At the risk of oversimplifying things, I would mark out the course of this glowing psalm in terms of homing toward God, as in the title above, first as homesickness, then as a pilgrimage, finally as arrival. Each stage has its own beatitude, either to clinch it (vv. 4, 12) or to introduce it (v. 5).
Restless for home (Psalm 84:1–4). This temple servant, like the author of Psalms 42–43 (perhaps it is the same man), has found out just how much the Lord’s house has meant to him, now that he is far away from it. But the One whose dwelling place it is—“the living God”—is the true magnet of his soul. Like someone in love, envying the happy lot of those who have daily sight and sound of the beloved, he pictures the very birds that are unwittingly God’s guests in the temple courts—a poignant thought for him, yet a token of divine welcome for those who, like him, are of small account. “With Thee,” it has been said, “is light, is space, is breadth, and room for each thing fair, belov’d and free, to have its hour of life and bloom.”

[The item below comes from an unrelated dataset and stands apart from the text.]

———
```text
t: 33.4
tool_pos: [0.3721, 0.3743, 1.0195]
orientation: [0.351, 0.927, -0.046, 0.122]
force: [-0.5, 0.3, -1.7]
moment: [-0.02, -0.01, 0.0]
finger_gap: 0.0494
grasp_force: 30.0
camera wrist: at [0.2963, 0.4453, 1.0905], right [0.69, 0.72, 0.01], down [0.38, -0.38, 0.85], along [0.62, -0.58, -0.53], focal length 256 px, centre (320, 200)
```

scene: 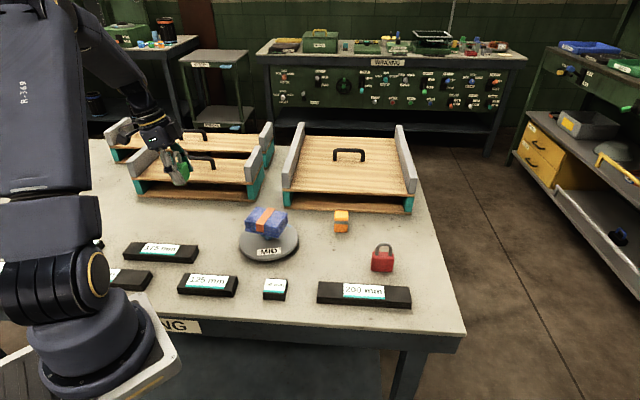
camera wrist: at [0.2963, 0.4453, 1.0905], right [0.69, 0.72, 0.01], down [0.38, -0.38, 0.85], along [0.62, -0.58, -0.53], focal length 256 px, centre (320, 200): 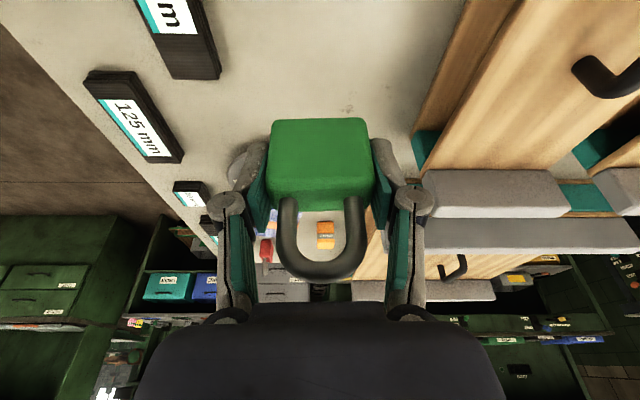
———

But happiness, of the real depth that can be called blessedness, is only found where God is known and loved; so the beatitude, “Blessed are those who dwell in your house” (Psalm 84:4), is for those whose hearts respond to Him, “ever praising you.” In passing, we may wonder whether those who spent their days at that temple loved it—and Him—as this exile did; and having raised that question we may find it rebounding on our privileged selves.
Meanwhile, the exile’s homesickness must not become self-pity. His longing to meet God is something to act on; therefore a robust beatitude comes hard on the heels of the first one, congratulating those “who have set their hearts on pilgrimage” (Psalm 84:5). This gives its character to the next stanza.
Homeward bound (Psalm 84:5–7). Whether he can make the expedition himself or not, he can join it in heart and mind, which he now proceeds to do. As we picture this pilgrimage with him, and relate it to our own, some memorable phrases light up its resources, hardships, and rewards. First, and indispensably, there is divine strength for the journey (“strength … in you”, Psalm 84:5). And what stretches before us is not a trackless wilderness but “highways” (Psalm 84:5) well trodden and well prepared, for we are not the first to pass this way, nor are we uninvited.
In less pictorial terms, think of not only God’s direct provision but of the waymarks left for us by former pilgrims, in the shape of testimonies and hymns, warnings and examples. We shall not be spared the “Valley of Baca” (Psalm 84:6), whose name suggests both a vale of tears by the sound of it in Hebrew, and a place of thirst (by the word for balsam trees, which grow in arid places). This very spot, we learn, can be transformed, whether as the pilgrims dig deep to “make it a place of springs,” or simply as heaven’s rains arrive to “cover it with pools.” There must be few believers who have not found this transformation to be true of some sad point in their career, or who may not need reminding of its intended blessings now. Incidentally, pools and blessings are almost identical forms in Hebrew, and in fact blessings is strictly the word found here.
So the journey that God plans for us is one that goes “from strength to strength”—suggesting perhaps a progress from one kind of strength to another, as youthful vigor develops into stamina; or as “perseverance” produces “character, and character hope” (Romans 5:4). But its whole point is not the traveling but the arriving, and not the celestial city as such, but God Himself before whom “each” will appear. (The plurals of vv. 5–7a give way to the singular in 7b.) “Whom have I in heaven but thee? And compared with thee, I desire nothing else on earth” (Ps. 73:25). Both here and hereafter, in Him we have reached home.
Notice, though, how the earnest little prayer of vv. 8–9 reveals a mind enlarged, not shut in to its own experience. On reaching, so to speak, God’s audience-chamber, his first thought is for another: for his hard pressed king, and so, by implication, for his people. Then he can give himself to celebration.
Home at last (Psalm 84:10–12). The sweeping comparisons of v. 10 are no exaggeration, for no mere quantity of what is second-rate (“a thousand”) can disguise its mediocrity, and no amount of ease in the wrong camp can make up for its futility. As for being content to be a “doorkeeper” for God, Jesus’ words about true greatness make it a high honor (Mark 10:44). When we add to all this the prospect of heaven itself, v. 10 becomes a positive understatement.
The climax is v. 11. Every glorious word enlivens our confidence in the Lord, with whom the psalm has come to its journey’s end. Explore what is packed into those expressions, “sun,” “shield,” and (with KJV) “grace” (2 Cor. 12:9) and “glory” (2 Cor. 3:18). In the light of these, and of the “blank check” of v. 11b, we have every reason to echo the last beatitude, (v. 12): O LORD of Hosts, happy the man who trusts in thee!